** Start of Quoted passage **

La América Latina de Chávez
El caudillo venezolano abrió un nuevo escenario en la región, en el que EEUU ha sido relegado, la comunidad iberoamericana promovida por España enfrenta dificultades y la OEA está dividida en dos bloques
Chávez está ya en el panteón de una América Latina que tiene particular debilidad por el martirologio, que lo encuentra como personaje perfecto, santificado por una muerte trágica en la plenitud de su vida y su poder, en medio de una escenografía de secretismo organizada por sus áulicos.
Llegó a la presidencia en 1999 en un contexto único y quizás irrepetible en la historia de Venezuela y de América Latina. En su país el sistema político había llegado a un grado de descrédito absoluto, con los dos partidos históricos, AD y COPEI, en total descomposición, fuertemente penetrados por la corrupción.
En la región, la ilusión modernizadora basada en democracias consolidadas e institucionalizadas al más puro estilo occidental, en matrimonio con un modelo económico neoliberal, comenzaba ya a hacer aguas. Los más pobres, que se habían ajustado los cinturones al límite, estaban hartos de promesas de largo aliento que no sentían ni en sus bolsillos ni en sus ollas. No era solo culpa del modelo; una profunda crisis económica sumió en esos años a buena parte de América Latina, forzada a medidas de ajuste, con un descontento social creciente que se asoció con el modelo neoliberal. A la vuelta de unos años (a partir de 2005), el incremento de los precios internacionales de materias primas inundó las cajas de los países sudamericanos.

** End of Quoted passage **

Directive A: Quote verbatim every line from the line containing "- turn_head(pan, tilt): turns" to the line containing "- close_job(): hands", inclusive of both, and no other line. Put them in a Markdown table headed Nr and Value, one numbered row for each line that is not blank.

** Start of Data excerpt **

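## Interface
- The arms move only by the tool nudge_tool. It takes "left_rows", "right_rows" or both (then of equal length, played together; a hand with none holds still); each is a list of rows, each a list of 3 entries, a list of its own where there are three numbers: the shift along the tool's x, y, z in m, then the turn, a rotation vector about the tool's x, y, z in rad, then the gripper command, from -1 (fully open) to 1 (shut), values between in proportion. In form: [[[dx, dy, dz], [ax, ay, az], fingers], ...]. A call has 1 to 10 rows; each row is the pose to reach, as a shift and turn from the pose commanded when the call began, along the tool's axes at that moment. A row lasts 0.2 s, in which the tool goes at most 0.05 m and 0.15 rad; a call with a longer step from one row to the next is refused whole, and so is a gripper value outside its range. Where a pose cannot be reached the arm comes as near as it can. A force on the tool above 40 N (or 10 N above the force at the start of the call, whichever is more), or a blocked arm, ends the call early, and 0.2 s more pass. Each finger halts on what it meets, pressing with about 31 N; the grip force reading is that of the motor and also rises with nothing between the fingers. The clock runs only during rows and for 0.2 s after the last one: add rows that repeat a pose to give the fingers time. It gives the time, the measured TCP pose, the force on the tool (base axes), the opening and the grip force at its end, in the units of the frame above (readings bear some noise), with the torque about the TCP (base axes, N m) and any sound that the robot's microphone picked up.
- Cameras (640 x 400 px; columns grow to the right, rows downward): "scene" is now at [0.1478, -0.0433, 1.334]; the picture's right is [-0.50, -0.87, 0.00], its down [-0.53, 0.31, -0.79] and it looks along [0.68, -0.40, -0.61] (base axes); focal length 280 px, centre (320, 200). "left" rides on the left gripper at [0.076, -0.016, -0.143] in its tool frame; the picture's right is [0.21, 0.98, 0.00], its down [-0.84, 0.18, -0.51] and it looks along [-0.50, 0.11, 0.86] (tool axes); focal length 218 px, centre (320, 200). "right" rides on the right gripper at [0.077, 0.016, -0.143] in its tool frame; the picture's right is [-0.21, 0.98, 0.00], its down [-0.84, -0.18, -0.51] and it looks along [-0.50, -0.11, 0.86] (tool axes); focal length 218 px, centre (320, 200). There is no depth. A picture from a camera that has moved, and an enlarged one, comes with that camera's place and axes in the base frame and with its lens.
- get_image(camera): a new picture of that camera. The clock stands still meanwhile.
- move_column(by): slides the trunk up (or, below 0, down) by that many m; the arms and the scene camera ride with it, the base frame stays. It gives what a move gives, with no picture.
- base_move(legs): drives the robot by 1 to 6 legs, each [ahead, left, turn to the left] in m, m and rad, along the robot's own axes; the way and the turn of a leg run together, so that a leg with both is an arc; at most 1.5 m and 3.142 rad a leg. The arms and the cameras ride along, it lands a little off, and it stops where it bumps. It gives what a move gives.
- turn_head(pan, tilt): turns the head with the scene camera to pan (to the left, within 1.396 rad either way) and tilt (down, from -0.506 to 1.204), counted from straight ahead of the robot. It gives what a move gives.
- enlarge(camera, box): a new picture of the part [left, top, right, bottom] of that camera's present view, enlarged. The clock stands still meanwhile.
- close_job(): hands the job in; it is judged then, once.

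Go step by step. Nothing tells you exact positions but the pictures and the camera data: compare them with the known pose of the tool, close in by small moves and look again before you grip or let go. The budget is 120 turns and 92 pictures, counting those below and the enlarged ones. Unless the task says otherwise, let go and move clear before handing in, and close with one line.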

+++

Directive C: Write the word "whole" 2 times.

** End of Data excerpt **

Directive B: Write out the whole quoted passage again, unchanged.

Task output A:
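| Nr | Value |
|---|---|
| 1 | - turn_head(pan, tilt): turns the head with the scene camera to pan (to the left, within 1.396 rad either way) and tilt (down, from -0.506 to 1.204), counted from straight ahead of the robot. It gives what a move gives. |
| 2 | - enlarge(camera, box): a new picture of the part [left, top, right, bottom] of that camera's present view, enlarged. The clock stands still meanwhile. |
| 3 | - close_job(): hands the job in; it is judged then, once. |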

Task output B:
La América Latina de Chávez
El caudillo venezolano abrió un nuevo escenario en la región, en el que EEUU ha sido relegado, la comunidad iberoamericana promovida por España enfrenta dificultades y la OEA está dividida en dos bloques
Chávez está ya en el panteón de una América Latina que tiene particular debilidad por el martirologio, que lo encuentra como personaje perfecto, santificado por una muerte trágica en la plenitud de su vida y su poder, en medio de una escenografía de secretismo organizada por sus áulicos.
Llegó a la presidencia en 1999 en un contexto único y quizás irrepetible en la historia de Venezuela y de América Latina. En su país el sistema político había llegado a un grado de descrédito absoluto, con los dos partidos históricos, AD y COPEI, en total descomposición, fuertemente penetrados por la corrupción.
En la región, la ilusión modernizadora basada en democracias consolidadas e institucionalizadas al más puro estilo occidental, en matrimonio con un modelo económico neoliberal, comenzaba ya a hacer aguas. Los más pobres, que se habían ajustado los cinturones al límite, estaban hartos de promesas de largo aliento que no sentían ni en sus bolsillos ni en sus ollas. No era solo culpa del modelo; una profunda crisis económica sumió en esos años a buena parte de América Latina, forzada a medidas de ajuste, con un descontento social creciente que se asoció con el modelo neoliberal. A la vuelta de unos años (a partir de 2005), el incremento de los precios internacionales de materias primas inundó las cajas de los países sudamericanos.